The confessional is where you begin doing all the things that come after making a personal inventory of your faults and shortcomings. It is not the therapist’s couch: it is the hallway that leads you out of the office and back into your life.
One of the great graces of the sacrament of reconciliation is that it is a school for learning to make a good apology, something which is astonishingly difficult. We all know a good apology when we hear one, but at least speaking for myself, making a good apology can be a struggle. It’s easy to fall into excuse-making, shifting blame, or downplaying the harm you caused. Looking someone in the eyes and simply saying “I have wronged you, I’m sorry, I will do whatever I can to make this right” is an extremely uncomfortable thing to do.

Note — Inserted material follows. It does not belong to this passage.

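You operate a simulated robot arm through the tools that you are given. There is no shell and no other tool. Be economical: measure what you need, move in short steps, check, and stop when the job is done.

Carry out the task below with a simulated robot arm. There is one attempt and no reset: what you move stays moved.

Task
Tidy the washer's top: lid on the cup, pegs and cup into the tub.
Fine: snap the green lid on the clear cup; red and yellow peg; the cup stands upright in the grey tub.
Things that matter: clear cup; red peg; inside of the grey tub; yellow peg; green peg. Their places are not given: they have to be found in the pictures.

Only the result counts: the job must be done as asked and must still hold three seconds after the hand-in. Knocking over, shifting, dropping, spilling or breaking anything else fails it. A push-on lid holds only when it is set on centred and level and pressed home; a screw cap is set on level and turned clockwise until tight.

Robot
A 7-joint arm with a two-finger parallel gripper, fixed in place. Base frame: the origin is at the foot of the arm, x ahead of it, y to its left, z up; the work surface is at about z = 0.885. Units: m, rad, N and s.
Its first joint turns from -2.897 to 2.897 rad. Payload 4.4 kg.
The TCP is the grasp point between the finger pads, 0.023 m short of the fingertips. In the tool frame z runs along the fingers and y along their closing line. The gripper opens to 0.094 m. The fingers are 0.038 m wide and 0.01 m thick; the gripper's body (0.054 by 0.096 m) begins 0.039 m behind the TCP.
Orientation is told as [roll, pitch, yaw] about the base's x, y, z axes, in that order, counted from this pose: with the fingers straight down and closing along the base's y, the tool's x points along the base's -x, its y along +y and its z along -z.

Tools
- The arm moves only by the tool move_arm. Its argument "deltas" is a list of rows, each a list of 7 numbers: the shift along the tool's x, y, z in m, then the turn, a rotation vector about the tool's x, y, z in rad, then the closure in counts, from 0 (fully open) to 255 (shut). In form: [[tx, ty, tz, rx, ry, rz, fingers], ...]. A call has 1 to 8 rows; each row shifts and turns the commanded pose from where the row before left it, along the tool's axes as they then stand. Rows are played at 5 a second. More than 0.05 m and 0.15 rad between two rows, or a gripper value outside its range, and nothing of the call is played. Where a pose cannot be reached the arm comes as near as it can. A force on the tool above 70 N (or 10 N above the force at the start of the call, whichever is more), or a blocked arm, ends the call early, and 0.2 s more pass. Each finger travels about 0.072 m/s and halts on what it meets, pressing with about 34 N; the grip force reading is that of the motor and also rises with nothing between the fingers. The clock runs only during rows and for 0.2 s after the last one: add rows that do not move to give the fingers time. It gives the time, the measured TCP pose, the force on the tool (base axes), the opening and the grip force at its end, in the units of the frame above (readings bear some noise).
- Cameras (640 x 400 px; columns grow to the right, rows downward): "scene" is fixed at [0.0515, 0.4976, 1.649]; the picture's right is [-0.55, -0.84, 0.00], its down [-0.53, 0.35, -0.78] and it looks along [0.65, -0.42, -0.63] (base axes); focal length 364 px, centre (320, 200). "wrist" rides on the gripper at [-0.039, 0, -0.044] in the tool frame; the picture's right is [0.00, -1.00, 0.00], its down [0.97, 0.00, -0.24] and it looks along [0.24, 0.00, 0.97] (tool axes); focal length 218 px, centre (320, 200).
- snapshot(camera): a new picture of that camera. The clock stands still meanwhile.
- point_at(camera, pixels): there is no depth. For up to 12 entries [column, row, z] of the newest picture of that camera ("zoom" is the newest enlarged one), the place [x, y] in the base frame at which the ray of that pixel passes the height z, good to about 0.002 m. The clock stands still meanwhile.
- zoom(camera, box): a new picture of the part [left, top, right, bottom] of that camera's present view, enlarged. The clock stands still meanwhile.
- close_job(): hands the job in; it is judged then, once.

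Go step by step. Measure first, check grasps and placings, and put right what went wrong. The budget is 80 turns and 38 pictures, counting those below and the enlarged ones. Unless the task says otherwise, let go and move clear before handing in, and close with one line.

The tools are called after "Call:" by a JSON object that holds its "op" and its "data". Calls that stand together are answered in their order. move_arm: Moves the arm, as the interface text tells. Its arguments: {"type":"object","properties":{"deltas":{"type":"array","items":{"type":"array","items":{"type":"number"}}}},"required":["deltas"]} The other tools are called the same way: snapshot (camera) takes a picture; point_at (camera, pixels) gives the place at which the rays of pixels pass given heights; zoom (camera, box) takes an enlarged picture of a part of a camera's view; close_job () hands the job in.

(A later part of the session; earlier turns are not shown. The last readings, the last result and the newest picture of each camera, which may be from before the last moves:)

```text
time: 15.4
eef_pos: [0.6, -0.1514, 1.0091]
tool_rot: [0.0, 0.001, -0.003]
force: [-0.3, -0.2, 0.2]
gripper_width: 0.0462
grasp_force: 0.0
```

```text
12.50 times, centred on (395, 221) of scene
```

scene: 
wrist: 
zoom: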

And yet, this is what we are asked to do in confession. The act of contrition makes no room for the kind of rationalizing we may want to use to save face, to protect our fragile egos, or even just to make sense of our own faults: “In choosing to do wrong and in failing to do good, I have sinned against you, whom I should love above all things.” And here’s the upshot: God’s forgiveness will come once you’ve said your piece. That’s not a guarantee you can find just anywhere or with just anyone.
Going to confession trains you, if you let it, to become the kind of person who is good at making apologies, the kind of person who admits their wrongs and makes penance and reparation for them, in a context where you know you’ll get what you came for (if you will). You perform all the actions of an apology––preparing what you’ll say, looking another person in the eyes, forcing those hard words to come out–– but you get to do it with someone who you know will accept it: God.
By becoming the kind of person who not only makes fearless moral inventories but also admits one’s wrongs to God and another human being, you can also become the kind of person who does Step 9: Making direct amends to the people you have harmed. This, I think, is the grace that God is pouring out in the sacrament of reconciliation.